Autor original: Fausto Rêgo

Seção original:





Águas passadas


Na conferência que pretendia discutir novas energias renováveis, o Brasil preferiu defender as hidrelétricas. O elogio ao modelo baseado em grandes usinas foi a tônica do discurso da ministra das Minas e Energia, Dilma Rousseff, durante a Conferência Mundial sobre Energias Renováveis, realizada em Bonn, Alemanha, de 31 de maio a 4 de junho. Falando como representante da América Latina, a ministra reafirmou o compromisso – estabelecido no encontro preparatório de Brasília, no ano passado – de assegurar que pelo menos 10% do consumo energético da região seja suprido por energias renováveis até 2010. No Brasil, afirmou, isso já é realidade para 41% do suprimento doméstico. Mas observou: a energia hidrelétrica responde por 14% e ainda será a mais importante fonte renovável para o sistema energético brasileiro nas próximas décadas.

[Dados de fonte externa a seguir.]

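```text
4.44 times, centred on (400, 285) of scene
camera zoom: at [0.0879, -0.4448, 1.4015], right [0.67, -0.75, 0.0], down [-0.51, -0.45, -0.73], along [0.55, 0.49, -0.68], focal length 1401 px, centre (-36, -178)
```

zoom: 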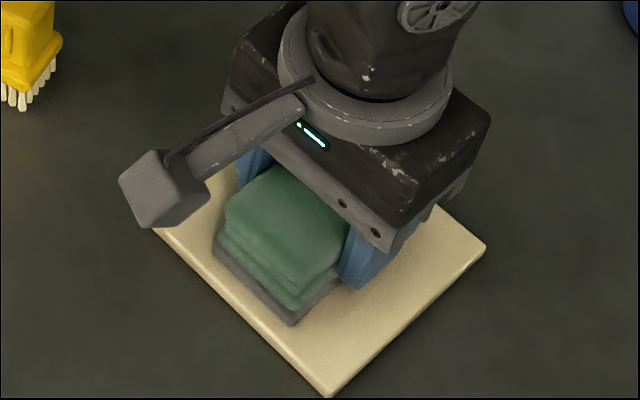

Para vários ambientalistas, a posição do governo brasileiro destoou dos propósitos da conferência e deve representar um obstáculo para a concessão de financiamentos internacionais a projetos de incentivo a novas energias renováveis no país – por "novas energias" entenda-se: biomassa, energia eólica, solar etc.


Rubens Harry Born, coordenador executivo do Vitae Civilis Instituto para o Desenvolvimento, Meio Ambiente e Paz, esteve em Bonn e se disse desapontado. Membro do Grupo de Trabalho de Energia do Fórum Brasileiro de ONGs e Movimentos Sociais para o Meio Ambiente e o Desenvolvimento, ele lamenta que o Brasil tenha saído de uma situação de liderança para passar a defender a concessão de financiamentos para grandes hidrelétricas. "O que divide os ambientalistas são as implicações desse modelo, em que, muitas vezes, além dos impactos socioambientais, a energia resultante é resultado de atividades não compatíveis com a sustentabilidade do desenvolvimento. Precisamos fazer uma discriminação positiva para as novas energias renováveis", propõe.


Nesta entrevista, Born fala sobre os resultados e as repercussões da Conferência de Bonn e adianta uma iniciativa que está sendo concebida em conjunto pelo Vitae Civilis, pelo Greeenpeace e pelo Fórum Brasileiro de ONGs: propor ao governo alemão a recompra dos equipamentos da usina nuclear de Angra 3, na condição de que o Brasil passe a direcionar para projetos de novas energias renováveis os recursos que hoje são gastos na sua manutenção.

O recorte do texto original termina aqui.